Focus Species Forestry
We integrated our timber management and wildlife habitat goals through a “Focus Species Forestry*” planning process. We selected a set of focal species to represent a variety of forest habitat types and have included species of particular importance to the local community. Our list of focal species includes white-tailed deer, snowshoe hare, American marten, ruffed grouse, American woodcock, black bear, black-throated blue warbler, pileated woodpecker, beaver, brook trout, Atlantic salmon, bald eagle, spotted salamander, and wood frog. As an example, white-tailed deer are a focal species for management of mature conifer forest, which provides necessary winter habitat. We have mapped and designated over 11,000 acres for management as deer wintering habitat that will provide this resource to deer and will benefit all wildlife species that use mature conifer forest. We are confident that by following our focus species approach we will provide habitat for the full range of native wildlife. We hope that this project, and our management, will serve as a model for other landowners that are interested in integrating biodiversity goals with other forest management objectives. The Fourth Machias Lake Ecological Reserve and a set of smaller designated Special Management Areas provide additional protections for exceptional wildlife habitats and ecological resources.

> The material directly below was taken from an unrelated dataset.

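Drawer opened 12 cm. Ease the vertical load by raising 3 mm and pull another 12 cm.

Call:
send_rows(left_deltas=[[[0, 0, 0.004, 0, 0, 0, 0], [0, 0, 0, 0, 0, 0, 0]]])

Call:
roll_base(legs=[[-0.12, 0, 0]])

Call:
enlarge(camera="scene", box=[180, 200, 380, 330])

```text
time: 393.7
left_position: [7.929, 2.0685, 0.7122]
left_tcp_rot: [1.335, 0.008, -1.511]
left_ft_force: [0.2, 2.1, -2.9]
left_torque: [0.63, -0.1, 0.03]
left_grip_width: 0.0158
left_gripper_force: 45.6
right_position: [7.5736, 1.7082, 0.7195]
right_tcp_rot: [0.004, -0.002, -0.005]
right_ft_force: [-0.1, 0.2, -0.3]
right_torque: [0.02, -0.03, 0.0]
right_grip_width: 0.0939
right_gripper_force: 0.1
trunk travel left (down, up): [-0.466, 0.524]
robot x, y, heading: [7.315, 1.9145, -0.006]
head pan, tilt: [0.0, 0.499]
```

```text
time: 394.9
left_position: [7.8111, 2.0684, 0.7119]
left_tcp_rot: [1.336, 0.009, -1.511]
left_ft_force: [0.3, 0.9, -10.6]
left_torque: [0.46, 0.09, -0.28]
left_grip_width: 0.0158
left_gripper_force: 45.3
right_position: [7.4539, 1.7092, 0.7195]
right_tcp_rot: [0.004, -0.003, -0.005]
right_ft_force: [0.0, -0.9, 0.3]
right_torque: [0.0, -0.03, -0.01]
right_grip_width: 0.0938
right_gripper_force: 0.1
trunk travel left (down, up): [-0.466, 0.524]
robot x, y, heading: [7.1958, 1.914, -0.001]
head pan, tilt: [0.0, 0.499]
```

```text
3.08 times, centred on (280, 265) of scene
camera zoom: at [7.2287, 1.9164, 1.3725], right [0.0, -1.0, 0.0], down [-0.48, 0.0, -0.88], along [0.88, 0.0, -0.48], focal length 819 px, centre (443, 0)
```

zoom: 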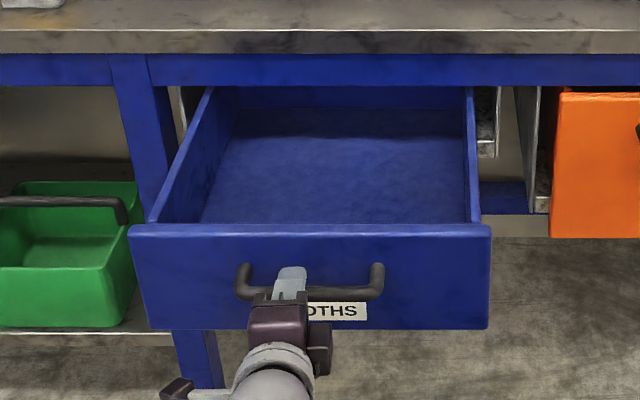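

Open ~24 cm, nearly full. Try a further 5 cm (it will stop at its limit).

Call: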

Habitat Restoration and Enhancement
Our wildlife habitat work doesn’t end with timber management. For example, brook trout is our focal species for cold-water streams. Our management plan protects brook trout habitat through riparian buffers that protect the trees that shade streams. The network of forest roads was built before widespread awareness of the needs of trout and other aquatic wildlife. Most stream crossings used culverts that were too small or not properly placed to provide fish passage and risked failure during high stream flow. DLLT is working to replace these older culverts with bridges or bottomless arches that provide a natural stream channel, with passage for brook trout, Atlantic salmon, and other aquatic wildlife. Through 2015, DLLT has restored 25 road-stream crossing sites. Restoring free access to habitat is essential to protecting populations of wild brook trout. Maine has >80% of the remaining U.S. native stocks of brook trout, making our local efforts significant nationally. In addition, we have created small patches of early-successional habitat in six areas of the Community Forest since 2006. These young forests are important habitats for woodcock, grouse, and many other species. Maintaining a balance between ecological protections and habitat stewardship is at the heart of the work of DLLT. * Focus Species Forestry is a method to simplify the task of integrating timber management with conservation of biological diversity. A useful forest management handbook Focus Species Forestry, a Guide to Integrating Timber and Biodiversity Management in Maine was published by Maine Audubon in partnership with the Maine Forest Service, Maine Natural Areas Program, Professional Logging Contractors of Maine, and the Small Woodland Owners of Maine.